Knowing that someone should be with you somehow feels more unfair than the fact that they can’t be; it’s a twisted obsession with what should have been, a cruel inversion of hope.

Human desire is meant to be resolved. We are supposed to have the catharsis of achievement, the realisation of what it is that we’re longing for. When someone dies, it is a want without resolution, an infinite yearning without hope of a positive outcome.

The mundane becomes surreal, actions taken a million times before are now confusing: how can you make breakfast, brush your hair, open the curtains, knowing that someone who went through those exact motions did so for the last time?

Things they put down will never be picked up again: a mug, a toothbrush, a life. You begin to question the point of your own existence – something fragile, finite, certain to end.

Your brain bursts with facts and knowledge which, once essential, now feel wholly unnecessary. How they took their tea, their opinions on sports, politics, and religion, a hundred thousand inside jokes and micro-expressions feel obsolete in one cruel instant and it can take time to learn how to remember them without pain.

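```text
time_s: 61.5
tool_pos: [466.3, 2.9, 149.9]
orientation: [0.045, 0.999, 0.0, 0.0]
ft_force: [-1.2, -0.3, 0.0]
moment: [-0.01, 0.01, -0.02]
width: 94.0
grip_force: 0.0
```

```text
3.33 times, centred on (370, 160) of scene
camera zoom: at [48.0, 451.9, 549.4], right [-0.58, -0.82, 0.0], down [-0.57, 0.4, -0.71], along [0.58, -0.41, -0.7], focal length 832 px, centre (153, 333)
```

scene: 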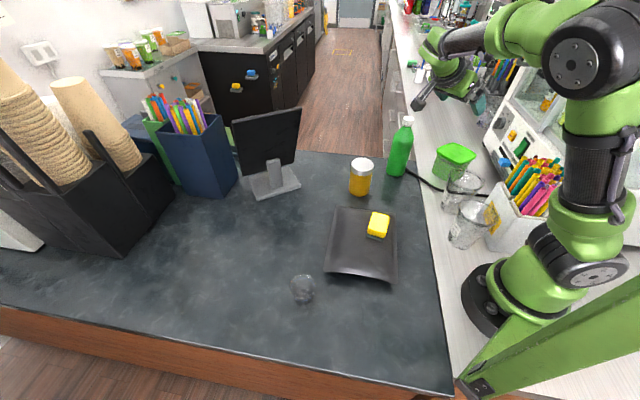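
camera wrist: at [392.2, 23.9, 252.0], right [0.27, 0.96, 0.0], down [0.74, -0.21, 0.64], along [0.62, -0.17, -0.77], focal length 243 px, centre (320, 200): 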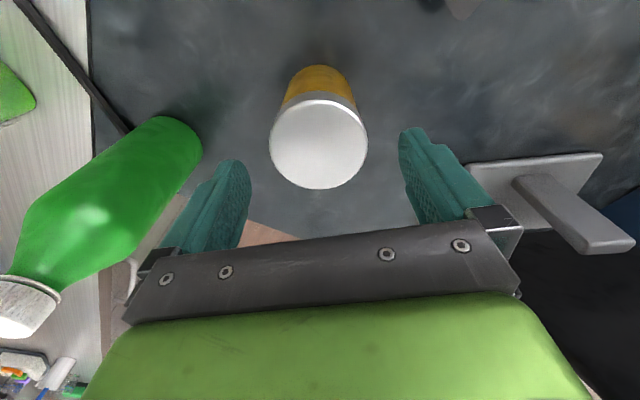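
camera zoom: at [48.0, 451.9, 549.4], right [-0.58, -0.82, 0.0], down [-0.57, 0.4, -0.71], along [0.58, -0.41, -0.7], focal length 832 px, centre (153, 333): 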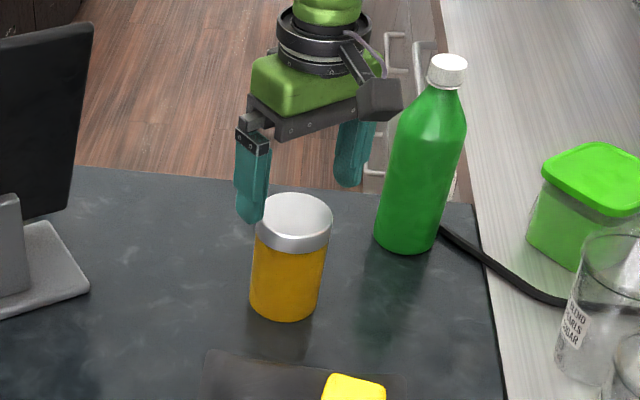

Tenses pass alongside them, ‘is’ turns to ‘was’, and rings false every time you find yourself forgetting, just for a moment, that they are no longer present.

Perhaps the cruellest thing about grief is that life doesn’t stop when you lose someone. Despite the unimaginable pain, a broken heart continues to beat. Two fixed points: you and the person you love, suddenly diverge and all in an instant the infinite space between these points creates a vacuum threatening to suck you in.

I like to think of love as just another form of energy, something neither created nor destroyed but which shifts from one state to another.

Just because someone is no longer alive does not mean you have to ignore or remove the part of yourself which connects them to you. You will smile again, you will laugh and think of times when loss was little more than an abstract concept, and you will remember what it’s like to be fine, to be healthy, to be whole.

The intrinsic qualities that make up the person you love don’t pass on with that person; they stay with you, and live on in the little things that make you smile, and the ways in which you are reminded of them. As mortal as humans are, our love for each other most certainly is not: love is an action which cannot be undone.